北極域で雪や氷が減少傾向にあることは、日本を含む中緯度帯への寒気の吹き出しが長期的には弱まる傾向になるものと考えられます。ただ、ひとたび、偏西風が大きく南に蛇行したり、寒冷渦が大きく南下すると、大寒波に見舞われることがあり、日本でも2025年の2月には、2度の大寒波襲来となったことは皆さまの記憶に新しいでしょう。
北極域で寒気が弱まることは、地球の中緯度帯を含めて考えれば、南北の温度差が縮小することになります。中緯度帯の上空を吹く偏西風の風速は、南北の温度差に比例して強弱を繰り返し、北極域で寒気が弱まると、偏西風の風速が弱まることにもつながります。
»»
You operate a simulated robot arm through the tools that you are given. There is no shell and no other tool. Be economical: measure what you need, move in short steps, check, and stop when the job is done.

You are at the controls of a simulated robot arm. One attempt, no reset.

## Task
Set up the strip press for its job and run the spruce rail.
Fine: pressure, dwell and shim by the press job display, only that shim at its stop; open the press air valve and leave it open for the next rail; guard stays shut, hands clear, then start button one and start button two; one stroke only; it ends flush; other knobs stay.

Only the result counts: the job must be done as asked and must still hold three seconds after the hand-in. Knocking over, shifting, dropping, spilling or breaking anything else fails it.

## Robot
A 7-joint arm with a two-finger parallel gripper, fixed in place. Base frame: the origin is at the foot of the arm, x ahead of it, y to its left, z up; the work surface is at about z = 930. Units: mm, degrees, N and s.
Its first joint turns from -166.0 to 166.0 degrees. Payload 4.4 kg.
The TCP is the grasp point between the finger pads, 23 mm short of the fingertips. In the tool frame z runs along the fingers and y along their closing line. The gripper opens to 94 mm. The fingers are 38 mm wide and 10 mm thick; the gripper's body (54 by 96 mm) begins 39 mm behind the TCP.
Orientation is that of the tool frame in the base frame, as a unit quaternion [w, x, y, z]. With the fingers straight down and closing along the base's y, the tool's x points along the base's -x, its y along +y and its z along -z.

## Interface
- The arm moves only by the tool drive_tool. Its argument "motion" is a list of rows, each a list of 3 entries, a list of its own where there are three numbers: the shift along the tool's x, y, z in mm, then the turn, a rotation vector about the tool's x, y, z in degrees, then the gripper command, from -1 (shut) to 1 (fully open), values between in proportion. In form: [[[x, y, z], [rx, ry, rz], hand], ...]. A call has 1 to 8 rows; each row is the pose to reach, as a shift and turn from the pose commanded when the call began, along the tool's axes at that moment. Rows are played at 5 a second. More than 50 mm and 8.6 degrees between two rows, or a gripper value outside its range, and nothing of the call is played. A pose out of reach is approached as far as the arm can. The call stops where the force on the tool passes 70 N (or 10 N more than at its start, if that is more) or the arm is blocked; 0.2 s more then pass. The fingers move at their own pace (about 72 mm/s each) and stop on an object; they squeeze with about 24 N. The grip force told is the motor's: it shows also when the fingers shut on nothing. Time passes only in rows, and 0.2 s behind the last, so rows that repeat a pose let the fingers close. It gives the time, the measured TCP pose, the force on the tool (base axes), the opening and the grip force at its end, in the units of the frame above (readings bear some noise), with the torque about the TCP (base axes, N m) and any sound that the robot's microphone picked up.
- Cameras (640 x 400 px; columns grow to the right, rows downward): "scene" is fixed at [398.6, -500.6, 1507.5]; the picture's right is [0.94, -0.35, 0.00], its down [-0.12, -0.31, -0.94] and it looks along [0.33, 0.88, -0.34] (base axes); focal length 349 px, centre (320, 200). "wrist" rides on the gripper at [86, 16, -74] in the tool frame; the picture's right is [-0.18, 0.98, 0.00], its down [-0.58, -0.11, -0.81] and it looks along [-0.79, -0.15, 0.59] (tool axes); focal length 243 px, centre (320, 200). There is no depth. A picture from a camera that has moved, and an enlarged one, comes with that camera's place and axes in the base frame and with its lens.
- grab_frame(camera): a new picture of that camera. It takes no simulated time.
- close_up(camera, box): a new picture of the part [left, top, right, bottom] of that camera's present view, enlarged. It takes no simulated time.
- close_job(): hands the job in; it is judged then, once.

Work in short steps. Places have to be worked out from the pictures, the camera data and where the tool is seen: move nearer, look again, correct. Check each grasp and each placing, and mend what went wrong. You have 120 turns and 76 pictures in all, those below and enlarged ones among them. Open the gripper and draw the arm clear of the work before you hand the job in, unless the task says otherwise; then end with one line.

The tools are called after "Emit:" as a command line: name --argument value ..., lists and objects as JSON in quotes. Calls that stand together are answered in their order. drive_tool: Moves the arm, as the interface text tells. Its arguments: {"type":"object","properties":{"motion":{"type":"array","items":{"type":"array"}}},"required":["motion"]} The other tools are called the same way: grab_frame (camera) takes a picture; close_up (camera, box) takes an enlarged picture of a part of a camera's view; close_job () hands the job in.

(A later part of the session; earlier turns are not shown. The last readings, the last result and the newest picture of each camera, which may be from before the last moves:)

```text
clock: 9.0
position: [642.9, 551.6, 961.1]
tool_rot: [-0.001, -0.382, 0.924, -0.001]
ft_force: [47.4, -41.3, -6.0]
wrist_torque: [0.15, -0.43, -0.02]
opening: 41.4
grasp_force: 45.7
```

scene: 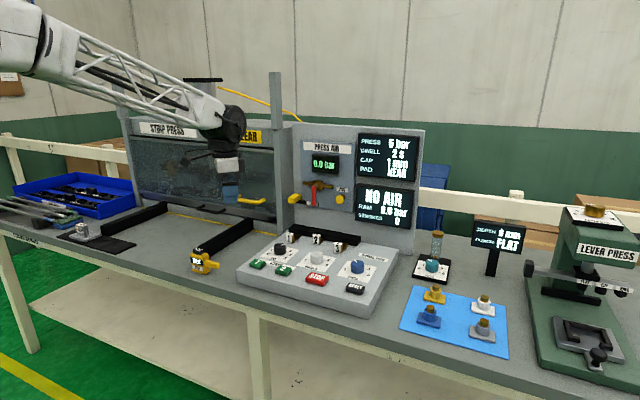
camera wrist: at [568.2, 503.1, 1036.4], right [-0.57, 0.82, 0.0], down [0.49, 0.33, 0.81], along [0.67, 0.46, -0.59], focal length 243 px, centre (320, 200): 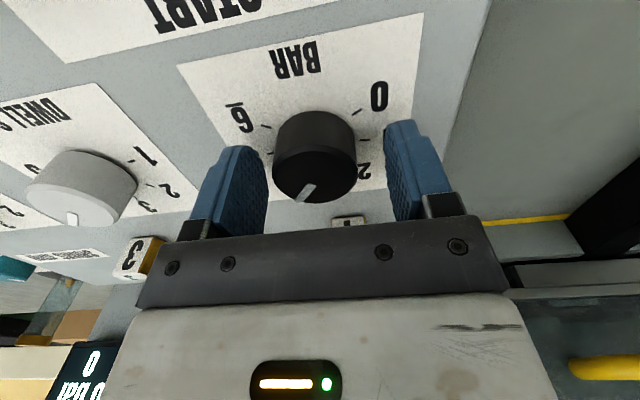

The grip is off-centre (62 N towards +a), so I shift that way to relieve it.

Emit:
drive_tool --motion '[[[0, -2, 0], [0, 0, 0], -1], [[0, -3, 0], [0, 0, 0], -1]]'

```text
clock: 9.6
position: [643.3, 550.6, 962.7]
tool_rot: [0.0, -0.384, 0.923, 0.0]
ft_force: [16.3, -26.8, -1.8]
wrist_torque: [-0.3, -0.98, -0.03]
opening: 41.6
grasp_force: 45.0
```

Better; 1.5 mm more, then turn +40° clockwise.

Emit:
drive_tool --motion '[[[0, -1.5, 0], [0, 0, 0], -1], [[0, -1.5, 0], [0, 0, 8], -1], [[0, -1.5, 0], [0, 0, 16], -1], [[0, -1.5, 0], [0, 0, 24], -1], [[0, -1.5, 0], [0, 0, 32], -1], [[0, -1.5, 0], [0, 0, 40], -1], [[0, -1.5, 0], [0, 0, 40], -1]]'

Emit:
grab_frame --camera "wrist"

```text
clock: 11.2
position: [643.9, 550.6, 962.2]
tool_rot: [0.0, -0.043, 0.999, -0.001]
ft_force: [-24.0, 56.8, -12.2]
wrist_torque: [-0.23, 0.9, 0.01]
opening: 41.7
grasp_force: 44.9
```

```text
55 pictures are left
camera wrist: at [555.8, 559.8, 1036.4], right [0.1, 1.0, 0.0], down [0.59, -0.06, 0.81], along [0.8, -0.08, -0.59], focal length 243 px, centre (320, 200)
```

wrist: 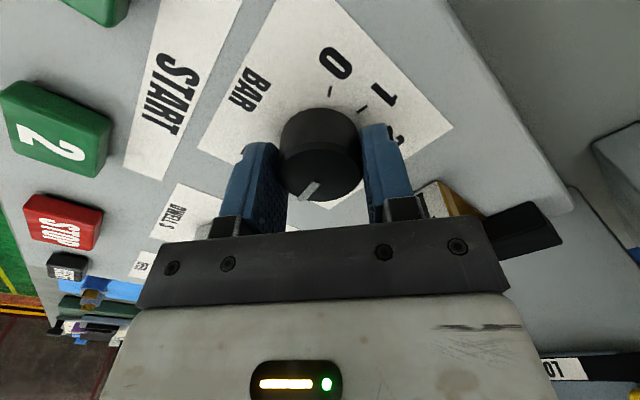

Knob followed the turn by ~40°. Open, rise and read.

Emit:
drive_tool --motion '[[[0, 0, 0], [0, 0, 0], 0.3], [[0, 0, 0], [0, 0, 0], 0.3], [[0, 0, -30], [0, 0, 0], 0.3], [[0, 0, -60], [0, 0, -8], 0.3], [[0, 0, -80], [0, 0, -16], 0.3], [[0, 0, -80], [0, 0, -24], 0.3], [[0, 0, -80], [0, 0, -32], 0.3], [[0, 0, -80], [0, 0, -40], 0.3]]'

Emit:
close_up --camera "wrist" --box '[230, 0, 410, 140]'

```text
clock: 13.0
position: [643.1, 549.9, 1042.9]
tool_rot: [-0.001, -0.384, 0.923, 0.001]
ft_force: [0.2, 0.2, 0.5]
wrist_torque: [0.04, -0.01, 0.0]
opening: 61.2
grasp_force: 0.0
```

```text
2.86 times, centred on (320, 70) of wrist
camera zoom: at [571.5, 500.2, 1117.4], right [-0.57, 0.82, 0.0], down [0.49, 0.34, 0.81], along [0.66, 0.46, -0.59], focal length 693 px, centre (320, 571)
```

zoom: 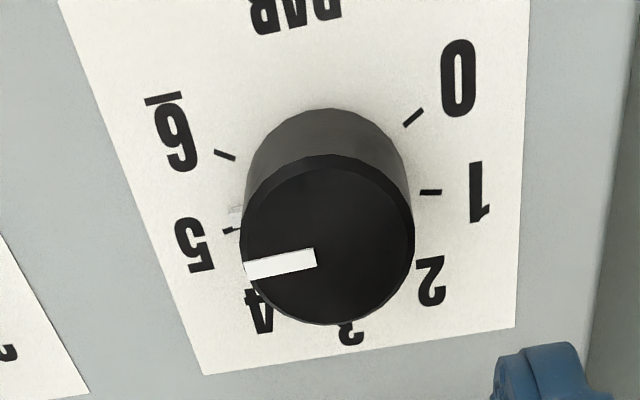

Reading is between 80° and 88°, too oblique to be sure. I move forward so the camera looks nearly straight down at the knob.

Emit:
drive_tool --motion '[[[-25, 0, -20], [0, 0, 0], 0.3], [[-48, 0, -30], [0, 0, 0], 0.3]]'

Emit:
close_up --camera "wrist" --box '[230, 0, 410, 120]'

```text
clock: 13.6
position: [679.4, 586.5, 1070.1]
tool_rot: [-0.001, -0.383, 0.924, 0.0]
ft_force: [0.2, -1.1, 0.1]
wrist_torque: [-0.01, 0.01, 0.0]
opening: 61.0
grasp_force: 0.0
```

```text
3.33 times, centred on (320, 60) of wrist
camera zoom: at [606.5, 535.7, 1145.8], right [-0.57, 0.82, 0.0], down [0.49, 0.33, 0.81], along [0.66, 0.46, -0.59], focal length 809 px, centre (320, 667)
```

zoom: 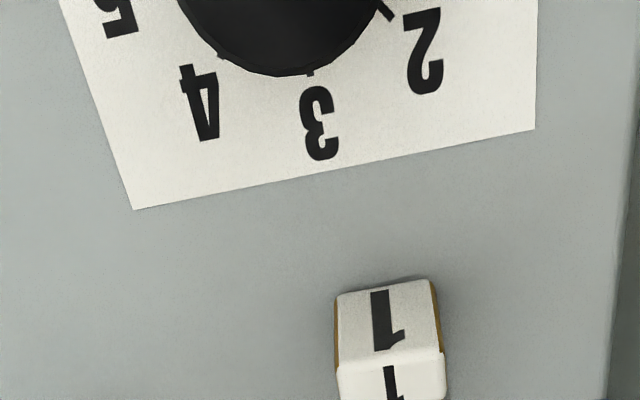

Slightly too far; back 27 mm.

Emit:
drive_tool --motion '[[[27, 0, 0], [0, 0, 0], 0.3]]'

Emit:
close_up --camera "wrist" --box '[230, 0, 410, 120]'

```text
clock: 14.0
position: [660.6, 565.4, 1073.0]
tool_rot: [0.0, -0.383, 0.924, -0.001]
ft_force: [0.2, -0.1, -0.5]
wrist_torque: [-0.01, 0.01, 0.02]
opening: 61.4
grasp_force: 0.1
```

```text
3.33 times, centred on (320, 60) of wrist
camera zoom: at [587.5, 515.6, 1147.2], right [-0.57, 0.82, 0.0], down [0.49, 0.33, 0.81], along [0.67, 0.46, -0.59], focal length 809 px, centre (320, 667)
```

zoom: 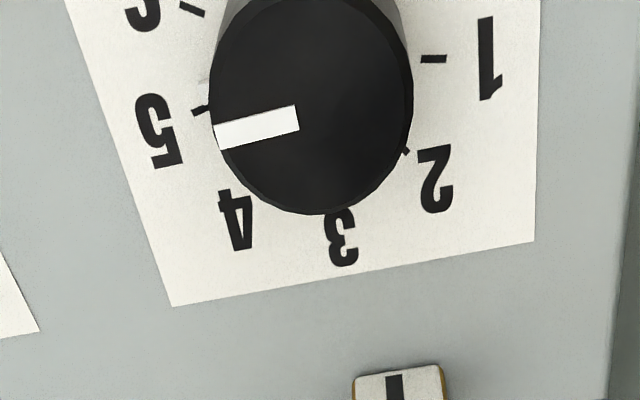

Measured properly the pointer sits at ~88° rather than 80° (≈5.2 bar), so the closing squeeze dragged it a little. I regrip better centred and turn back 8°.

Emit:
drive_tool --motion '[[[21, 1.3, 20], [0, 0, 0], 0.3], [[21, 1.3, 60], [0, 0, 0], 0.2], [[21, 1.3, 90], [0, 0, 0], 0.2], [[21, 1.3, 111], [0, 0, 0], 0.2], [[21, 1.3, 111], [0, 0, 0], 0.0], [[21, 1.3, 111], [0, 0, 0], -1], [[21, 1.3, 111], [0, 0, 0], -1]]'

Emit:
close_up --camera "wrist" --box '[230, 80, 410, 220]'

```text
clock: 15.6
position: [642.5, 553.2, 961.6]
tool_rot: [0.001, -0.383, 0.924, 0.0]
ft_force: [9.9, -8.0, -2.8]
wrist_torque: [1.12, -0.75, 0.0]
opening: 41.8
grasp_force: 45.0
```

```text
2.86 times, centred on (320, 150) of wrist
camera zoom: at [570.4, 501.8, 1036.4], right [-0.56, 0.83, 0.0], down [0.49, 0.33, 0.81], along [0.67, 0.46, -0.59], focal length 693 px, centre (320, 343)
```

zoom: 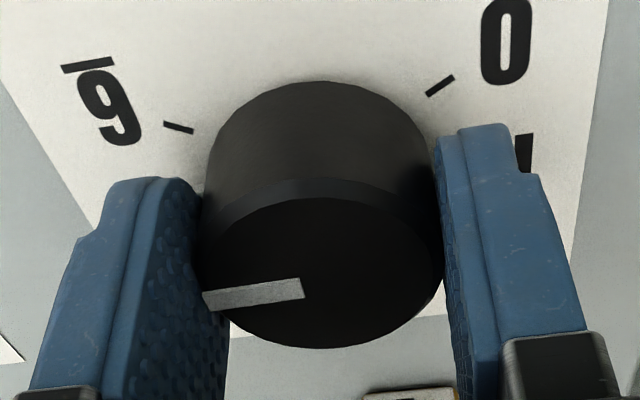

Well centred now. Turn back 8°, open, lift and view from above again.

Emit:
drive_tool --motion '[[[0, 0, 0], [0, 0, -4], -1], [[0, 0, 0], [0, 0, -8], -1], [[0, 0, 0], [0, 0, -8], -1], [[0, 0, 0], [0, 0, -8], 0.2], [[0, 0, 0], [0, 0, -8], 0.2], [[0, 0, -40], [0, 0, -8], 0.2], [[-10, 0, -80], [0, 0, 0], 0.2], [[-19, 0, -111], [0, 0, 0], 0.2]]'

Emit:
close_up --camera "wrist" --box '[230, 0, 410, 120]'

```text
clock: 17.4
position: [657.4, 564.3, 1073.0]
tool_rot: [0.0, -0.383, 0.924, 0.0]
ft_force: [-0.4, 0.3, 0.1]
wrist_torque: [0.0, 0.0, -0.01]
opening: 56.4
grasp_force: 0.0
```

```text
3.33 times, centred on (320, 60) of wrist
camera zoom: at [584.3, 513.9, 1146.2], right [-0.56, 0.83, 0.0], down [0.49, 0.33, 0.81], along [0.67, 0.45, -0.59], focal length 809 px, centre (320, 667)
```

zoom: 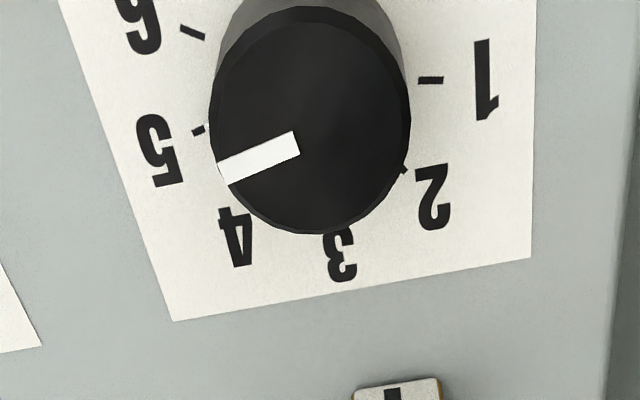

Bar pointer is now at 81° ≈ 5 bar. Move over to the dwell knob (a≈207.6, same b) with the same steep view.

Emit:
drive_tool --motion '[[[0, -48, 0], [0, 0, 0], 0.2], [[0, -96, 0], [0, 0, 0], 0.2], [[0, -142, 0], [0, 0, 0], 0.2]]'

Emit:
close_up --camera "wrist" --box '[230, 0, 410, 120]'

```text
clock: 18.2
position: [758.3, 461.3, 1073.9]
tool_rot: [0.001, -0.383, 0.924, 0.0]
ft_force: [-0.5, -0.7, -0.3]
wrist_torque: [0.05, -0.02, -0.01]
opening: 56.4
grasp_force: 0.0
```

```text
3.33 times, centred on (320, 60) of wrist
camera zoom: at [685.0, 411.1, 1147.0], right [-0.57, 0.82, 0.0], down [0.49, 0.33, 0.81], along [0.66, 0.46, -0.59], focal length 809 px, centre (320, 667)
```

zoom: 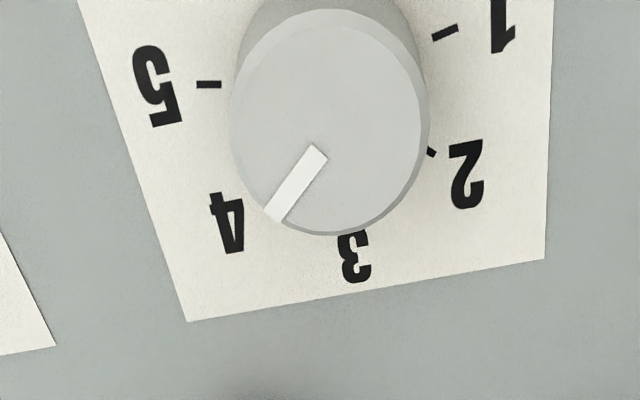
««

風速が弱まると、流れの直進性も弱まり、あるきっかけで偏西風が南北に大きく蛇行しやすくなることがあるということです。
寒冷渦の寒気の源は北極域で、上空に強い寒気を伴っています。ひとたび中緯度地域まで大きく南下すると、暖候期であっても、時には低気圧や前線、台風などと相互に影響を及ぼし、大雨災害をもたらす研究もなされています。2024年には、ノロノロ台風の第10号が大きく西廻りに進路を変える一因にもなりました。今後、地上天気図には表現されにくい、言わば「見えざる敵」による影響が大きくなる可能性もあり、注意が必要となりそうです。